§ **Problem statement**
Provide the full wording of the source, which begins "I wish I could".

§ **Source**
* * * *
I wish I could read the tapes in, but I'm still working on a tape
drive for an 11/73. (see separate mail.)
Dave
Greg Lehey wrote:
>
> On Monday, 6 July 1998 at 13:58:23 +1000, Warren Toomey wrote:
> > Software Tools
> > --------------
> >
> > I got some mail last week from Deborah Scherrer:
> > I was one of the people who created the Software
> > Tools project and Software Tools Users Group (Peter Salus
> > mentioned us in his book). If you're interested, you might
> > want to include the Software Tools tapes in your collection.
> >
> > She suggested that I contact Barbera Chase, which I did.
> > Barbera (bc(a)mrdata.netcetera.com) then wrote:
> > Sorry, we don't actually have any of the files online anymore, nor do we
> > have access to a tape drive. What we have are 9-track tapes, probably in
> > 1600bpi. There are three versions of the tools for PDP machines, one for
> > RSX-11 and two for "generic" Unix. I still happen to have several copies
> > of each, and will be glad to send them to you. Just let me know where to
> > send them, and if you happen to have a shipping account number that would
> > be even better ;-)
* * * *
§ **Provided material**
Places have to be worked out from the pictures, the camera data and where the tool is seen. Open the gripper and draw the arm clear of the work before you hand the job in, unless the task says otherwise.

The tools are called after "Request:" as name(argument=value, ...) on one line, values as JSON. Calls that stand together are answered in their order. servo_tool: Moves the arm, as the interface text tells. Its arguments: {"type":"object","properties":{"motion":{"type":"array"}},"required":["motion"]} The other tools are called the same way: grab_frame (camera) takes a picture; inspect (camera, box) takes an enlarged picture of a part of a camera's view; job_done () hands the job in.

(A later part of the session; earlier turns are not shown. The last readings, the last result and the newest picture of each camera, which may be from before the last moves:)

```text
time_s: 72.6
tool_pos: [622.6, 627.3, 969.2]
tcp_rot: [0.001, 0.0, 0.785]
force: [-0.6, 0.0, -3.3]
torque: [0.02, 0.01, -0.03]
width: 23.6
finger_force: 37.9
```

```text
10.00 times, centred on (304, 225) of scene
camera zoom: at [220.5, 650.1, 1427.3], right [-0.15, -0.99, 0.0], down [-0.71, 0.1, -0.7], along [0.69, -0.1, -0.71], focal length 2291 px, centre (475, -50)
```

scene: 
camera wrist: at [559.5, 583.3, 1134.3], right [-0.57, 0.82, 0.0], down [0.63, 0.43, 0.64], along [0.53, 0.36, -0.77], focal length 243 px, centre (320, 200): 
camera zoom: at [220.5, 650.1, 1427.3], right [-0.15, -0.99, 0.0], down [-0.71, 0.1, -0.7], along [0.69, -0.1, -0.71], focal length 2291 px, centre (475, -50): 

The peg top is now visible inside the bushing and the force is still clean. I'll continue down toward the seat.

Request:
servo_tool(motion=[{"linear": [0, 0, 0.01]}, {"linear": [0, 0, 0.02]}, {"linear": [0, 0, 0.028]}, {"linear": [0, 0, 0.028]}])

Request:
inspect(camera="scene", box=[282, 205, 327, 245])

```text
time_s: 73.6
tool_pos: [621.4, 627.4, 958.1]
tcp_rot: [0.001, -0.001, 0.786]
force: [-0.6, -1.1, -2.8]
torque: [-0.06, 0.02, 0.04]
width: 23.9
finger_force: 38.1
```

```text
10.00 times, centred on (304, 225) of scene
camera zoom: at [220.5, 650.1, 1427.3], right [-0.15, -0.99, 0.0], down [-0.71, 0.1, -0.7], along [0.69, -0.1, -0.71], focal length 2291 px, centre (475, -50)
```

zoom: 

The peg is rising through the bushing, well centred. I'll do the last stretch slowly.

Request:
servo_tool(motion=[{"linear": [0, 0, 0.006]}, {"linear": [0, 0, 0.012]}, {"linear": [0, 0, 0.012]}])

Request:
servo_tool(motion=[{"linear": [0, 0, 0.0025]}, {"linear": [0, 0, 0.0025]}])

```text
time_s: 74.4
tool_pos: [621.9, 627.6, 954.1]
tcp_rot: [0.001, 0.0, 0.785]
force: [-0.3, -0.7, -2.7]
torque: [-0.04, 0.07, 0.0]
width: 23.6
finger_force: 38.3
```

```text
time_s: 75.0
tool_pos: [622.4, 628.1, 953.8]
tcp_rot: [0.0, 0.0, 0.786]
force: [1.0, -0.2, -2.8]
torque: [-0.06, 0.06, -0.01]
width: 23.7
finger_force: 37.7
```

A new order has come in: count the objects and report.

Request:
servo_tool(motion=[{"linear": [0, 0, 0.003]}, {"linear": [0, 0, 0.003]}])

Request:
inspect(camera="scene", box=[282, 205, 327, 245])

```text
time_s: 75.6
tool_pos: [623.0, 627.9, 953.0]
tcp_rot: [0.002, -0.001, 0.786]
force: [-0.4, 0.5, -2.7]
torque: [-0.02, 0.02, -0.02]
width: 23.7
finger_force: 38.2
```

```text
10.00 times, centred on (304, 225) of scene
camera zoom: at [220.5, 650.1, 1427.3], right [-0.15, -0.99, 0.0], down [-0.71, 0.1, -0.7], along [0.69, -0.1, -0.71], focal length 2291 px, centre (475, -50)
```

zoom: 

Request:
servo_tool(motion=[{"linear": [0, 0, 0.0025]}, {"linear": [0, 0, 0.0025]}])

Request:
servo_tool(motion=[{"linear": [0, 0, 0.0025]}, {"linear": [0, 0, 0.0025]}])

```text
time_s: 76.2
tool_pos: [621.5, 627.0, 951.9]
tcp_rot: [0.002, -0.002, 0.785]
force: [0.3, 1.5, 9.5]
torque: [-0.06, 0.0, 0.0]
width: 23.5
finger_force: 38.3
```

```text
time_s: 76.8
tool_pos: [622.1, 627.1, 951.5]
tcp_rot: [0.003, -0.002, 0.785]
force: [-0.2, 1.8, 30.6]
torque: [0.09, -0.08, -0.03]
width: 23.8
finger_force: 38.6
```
* * * *
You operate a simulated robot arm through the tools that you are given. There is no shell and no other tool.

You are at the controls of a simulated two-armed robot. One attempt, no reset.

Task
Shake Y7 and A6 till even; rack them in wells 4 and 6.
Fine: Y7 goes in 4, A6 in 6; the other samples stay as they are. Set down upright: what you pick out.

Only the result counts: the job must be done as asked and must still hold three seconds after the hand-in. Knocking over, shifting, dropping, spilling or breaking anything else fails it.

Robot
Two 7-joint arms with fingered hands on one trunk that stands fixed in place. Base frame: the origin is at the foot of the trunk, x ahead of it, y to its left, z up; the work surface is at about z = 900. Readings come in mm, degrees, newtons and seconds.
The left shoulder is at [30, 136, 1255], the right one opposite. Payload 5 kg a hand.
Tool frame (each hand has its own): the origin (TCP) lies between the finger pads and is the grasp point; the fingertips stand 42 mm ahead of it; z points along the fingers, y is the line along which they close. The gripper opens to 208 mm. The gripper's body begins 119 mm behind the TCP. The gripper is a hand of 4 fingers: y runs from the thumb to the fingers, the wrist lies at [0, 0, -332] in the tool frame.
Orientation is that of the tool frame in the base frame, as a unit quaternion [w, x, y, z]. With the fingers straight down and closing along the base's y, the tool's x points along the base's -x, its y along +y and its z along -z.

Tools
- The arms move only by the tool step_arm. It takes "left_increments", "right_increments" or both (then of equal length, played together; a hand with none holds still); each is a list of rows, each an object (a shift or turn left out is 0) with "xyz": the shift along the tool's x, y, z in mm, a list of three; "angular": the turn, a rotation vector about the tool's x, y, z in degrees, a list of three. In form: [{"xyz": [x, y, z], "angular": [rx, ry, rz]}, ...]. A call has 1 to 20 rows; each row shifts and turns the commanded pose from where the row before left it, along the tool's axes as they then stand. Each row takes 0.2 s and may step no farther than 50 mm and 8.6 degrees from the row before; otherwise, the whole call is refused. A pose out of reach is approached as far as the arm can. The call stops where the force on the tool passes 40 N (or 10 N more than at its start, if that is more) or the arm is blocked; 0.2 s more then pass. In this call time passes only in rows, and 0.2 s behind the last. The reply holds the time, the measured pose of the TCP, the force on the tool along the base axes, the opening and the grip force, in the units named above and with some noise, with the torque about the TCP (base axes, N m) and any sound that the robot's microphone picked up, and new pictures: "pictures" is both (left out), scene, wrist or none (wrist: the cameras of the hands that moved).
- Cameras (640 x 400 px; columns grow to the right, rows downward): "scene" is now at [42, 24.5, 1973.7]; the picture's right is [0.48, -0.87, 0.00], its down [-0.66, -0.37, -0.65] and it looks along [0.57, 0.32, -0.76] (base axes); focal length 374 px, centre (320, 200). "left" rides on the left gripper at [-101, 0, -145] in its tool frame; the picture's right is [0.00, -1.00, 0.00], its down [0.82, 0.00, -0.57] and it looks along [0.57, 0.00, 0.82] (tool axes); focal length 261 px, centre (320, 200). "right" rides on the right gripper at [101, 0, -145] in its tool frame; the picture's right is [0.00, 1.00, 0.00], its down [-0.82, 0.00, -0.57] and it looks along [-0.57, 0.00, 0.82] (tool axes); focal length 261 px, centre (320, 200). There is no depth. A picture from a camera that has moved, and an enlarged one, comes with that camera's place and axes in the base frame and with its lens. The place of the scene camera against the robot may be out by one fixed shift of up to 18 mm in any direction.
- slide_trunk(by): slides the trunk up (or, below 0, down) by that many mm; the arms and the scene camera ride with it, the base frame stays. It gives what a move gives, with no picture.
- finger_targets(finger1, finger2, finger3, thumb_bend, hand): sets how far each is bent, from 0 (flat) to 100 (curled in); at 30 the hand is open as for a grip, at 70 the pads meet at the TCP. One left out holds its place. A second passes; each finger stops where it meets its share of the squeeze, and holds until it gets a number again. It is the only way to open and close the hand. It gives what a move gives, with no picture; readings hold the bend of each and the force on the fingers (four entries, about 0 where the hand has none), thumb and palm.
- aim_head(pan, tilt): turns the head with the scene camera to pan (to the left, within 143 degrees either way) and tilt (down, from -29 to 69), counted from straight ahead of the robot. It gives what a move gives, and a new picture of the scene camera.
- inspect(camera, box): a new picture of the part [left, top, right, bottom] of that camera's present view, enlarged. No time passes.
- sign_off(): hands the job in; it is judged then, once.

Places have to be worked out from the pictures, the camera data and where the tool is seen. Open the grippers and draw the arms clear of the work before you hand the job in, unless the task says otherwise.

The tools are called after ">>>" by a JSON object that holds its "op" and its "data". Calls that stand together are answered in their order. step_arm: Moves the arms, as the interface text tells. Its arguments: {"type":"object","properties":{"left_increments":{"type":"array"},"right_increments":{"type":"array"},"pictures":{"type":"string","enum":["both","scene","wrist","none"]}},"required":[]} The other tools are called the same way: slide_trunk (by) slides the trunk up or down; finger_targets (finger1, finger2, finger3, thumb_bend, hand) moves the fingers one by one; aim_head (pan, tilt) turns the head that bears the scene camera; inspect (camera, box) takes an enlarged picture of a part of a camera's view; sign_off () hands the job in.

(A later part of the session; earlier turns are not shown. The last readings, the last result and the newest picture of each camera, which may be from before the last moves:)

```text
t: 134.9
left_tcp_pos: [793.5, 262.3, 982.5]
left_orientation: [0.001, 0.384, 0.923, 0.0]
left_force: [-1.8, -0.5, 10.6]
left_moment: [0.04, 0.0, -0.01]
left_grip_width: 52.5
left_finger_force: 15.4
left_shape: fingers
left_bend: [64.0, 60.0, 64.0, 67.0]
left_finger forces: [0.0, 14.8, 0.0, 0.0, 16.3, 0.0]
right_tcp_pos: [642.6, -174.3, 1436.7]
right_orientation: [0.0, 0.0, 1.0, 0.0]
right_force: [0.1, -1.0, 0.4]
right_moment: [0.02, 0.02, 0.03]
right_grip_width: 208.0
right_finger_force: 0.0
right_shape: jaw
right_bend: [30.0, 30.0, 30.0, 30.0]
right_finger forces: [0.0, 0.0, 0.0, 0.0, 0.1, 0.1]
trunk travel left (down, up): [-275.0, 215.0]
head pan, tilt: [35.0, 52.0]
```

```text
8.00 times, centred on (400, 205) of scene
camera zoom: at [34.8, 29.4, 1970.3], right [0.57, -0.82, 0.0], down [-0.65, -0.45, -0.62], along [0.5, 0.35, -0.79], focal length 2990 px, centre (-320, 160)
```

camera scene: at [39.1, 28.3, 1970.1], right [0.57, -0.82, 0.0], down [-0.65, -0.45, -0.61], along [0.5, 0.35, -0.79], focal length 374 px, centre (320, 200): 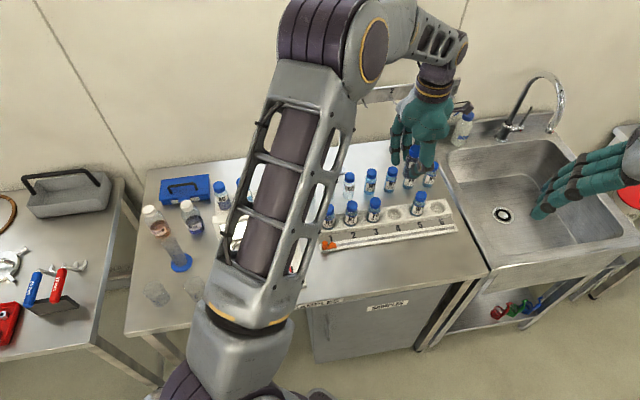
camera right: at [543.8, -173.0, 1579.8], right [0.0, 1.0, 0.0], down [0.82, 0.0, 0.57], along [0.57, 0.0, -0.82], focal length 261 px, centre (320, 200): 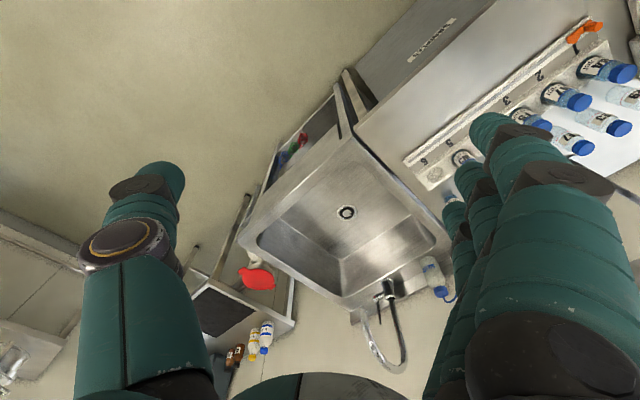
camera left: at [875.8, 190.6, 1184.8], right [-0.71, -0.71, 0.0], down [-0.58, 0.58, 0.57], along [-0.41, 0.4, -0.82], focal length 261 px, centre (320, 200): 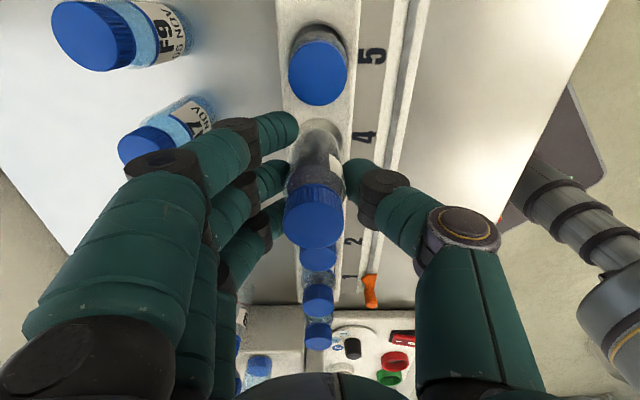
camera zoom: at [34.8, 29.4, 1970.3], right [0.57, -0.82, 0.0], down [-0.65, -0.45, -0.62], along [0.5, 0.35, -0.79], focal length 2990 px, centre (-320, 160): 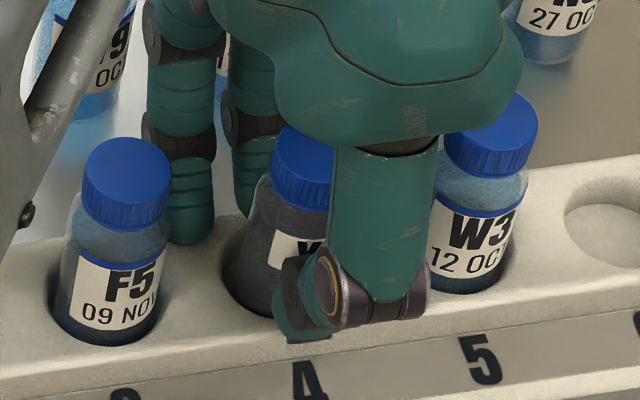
* * * *
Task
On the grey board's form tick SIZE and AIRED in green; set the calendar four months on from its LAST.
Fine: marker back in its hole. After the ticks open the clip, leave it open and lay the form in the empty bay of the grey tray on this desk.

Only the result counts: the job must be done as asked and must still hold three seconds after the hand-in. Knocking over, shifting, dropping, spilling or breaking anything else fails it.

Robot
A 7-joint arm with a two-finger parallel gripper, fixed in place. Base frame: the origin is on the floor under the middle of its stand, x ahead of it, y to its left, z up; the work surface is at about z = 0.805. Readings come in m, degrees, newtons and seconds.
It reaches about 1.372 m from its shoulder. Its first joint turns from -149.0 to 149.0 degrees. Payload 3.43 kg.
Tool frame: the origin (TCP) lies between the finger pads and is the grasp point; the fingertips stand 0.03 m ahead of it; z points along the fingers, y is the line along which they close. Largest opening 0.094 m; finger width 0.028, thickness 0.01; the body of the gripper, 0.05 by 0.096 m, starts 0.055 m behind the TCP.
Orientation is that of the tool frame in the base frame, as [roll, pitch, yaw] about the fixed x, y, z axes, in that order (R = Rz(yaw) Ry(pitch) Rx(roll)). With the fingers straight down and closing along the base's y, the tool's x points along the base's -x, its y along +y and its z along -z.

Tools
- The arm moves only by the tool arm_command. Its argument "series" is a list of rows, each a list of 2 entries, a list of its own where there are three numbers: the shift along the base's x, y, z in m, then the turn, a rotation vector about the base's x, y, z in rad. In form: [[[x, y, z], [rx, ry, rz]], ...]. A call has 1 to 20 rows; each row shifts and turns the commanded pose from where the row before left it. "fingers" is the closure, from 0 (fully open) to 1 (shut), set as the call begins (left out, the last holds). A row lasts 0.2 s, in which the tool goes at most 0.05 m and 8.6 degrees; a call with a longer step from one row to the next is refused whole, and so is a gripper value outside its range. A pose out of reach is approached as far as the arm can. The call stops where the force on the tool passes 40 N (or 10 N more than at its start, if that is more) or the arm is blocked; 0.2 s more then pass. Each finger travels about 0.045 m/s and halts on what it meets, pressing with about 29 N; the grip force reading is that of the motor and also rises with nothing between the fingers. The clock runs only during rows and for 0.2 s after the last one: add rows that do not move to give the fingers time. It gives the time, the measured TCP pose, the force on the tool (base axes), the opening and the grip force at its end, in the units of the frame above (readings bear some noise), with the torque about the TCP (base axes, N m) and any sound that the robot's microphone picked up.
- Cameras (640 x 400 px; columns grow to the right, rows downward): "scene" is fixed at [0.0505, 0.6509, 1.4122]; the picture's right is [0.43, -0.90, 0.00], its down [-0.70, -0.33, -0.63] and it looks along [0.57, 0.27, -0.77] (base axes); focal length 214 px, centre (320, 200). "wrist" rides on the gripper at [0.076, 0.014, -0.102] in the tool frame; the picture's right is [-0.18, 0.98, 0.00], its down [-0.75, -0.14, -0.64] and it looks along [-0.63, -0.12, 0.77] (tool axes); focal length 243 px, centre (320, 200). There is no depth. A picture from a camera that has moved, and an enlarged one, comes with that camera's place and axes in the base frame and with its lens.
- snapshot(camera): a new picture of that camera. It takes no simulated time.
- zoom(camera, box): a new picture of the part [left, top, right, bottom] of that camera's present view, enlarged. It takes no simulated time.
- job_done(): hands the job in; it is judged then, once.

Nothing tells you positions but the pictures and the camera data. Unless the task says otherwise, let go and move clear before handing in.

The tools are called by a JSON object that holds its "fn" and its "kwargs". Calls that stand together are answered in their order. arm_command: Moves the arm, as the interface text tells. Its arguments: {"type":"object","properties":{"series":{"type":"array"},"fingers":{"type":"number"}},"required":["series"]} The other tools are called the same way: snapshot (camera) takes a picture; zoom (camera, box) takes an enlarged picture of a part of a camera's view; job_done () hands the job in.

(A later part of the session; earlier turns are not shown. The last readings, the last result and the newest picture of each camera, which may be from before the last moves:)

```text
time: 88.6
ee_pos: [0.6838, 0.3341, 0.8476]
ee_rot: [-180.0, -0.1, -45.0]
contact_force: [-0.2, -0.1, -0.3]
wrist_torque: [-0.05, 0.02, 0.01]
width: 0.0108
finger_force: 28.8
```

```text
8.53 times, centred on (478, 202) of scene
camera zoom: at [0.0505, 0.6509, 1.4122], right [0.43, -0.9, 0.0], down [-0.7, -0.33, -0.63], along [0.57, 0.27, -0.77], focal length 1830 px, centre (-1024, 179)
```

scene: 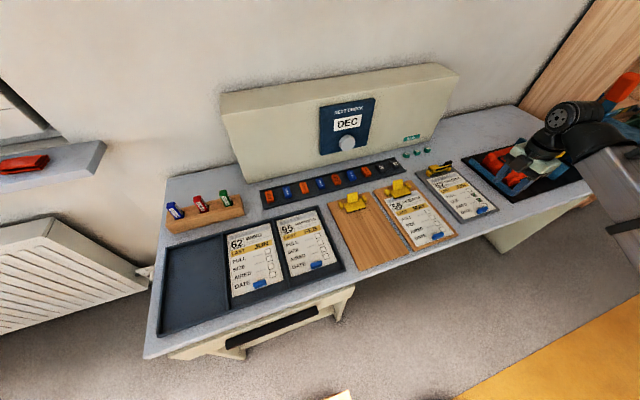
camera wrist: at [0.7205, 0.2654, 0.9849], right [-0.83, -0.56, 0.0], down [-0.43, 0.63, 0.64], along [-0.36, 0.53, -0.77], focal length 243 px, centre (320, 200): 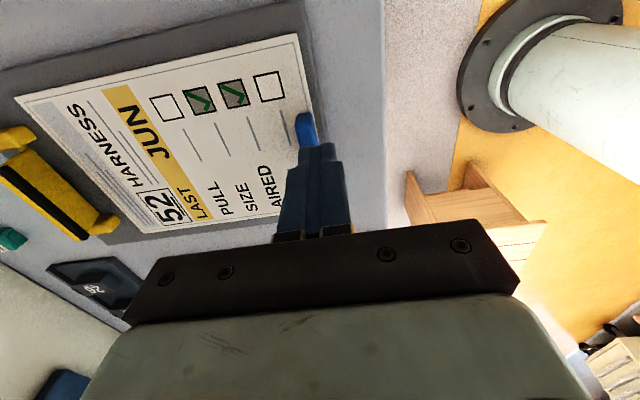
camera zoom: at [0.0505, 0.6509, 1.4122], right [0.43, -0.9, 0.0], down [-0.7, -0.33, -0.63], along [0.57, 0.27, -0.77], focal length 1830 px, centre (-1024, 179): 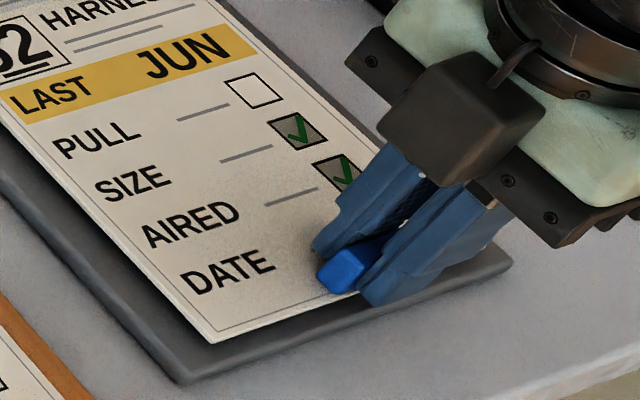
* * * *
§ **Solution to this exercise**
I wish I could read the tapes in, but I'm still working on a tape
drive for an 11/73. (see separate mail.)
Dave
Greg Lehey wrote:
>
> On Monday, 6 July 1998 at 13:58:23 +1000, Warren Toomey wrote:
> > Software Tools
> > --------------
> >
> > I got some mail last week from Deborah Scherrer:
> > I was one of the people who created the Software
> > Tools project and Software Tools Users Group (Peter Salus
> > mentioned us in his book). If you're interested, you might
> > want to include the Software Tools tapes in your collection.
> >
> > She suggested that I contact Barbera Chase, which I did.
> > Barbera (bc(a)mrdata.netcetera.com) then wrote:
> > Sorry, we don't actually have any of the files online anymore, nor do we
> > have access to a tape drive. What we have are 9-track tapes, probably in
> > 1600bpi. There are three versions of the tools for PDP machines, one for
> > RSX-11 and two for "generic" Unix. I still happen to have several copies
> > of each, and will be glad to send them to you. Just let me know where to
> > send them, and if you happen to have a shipping account number that would
> > be even better ;-)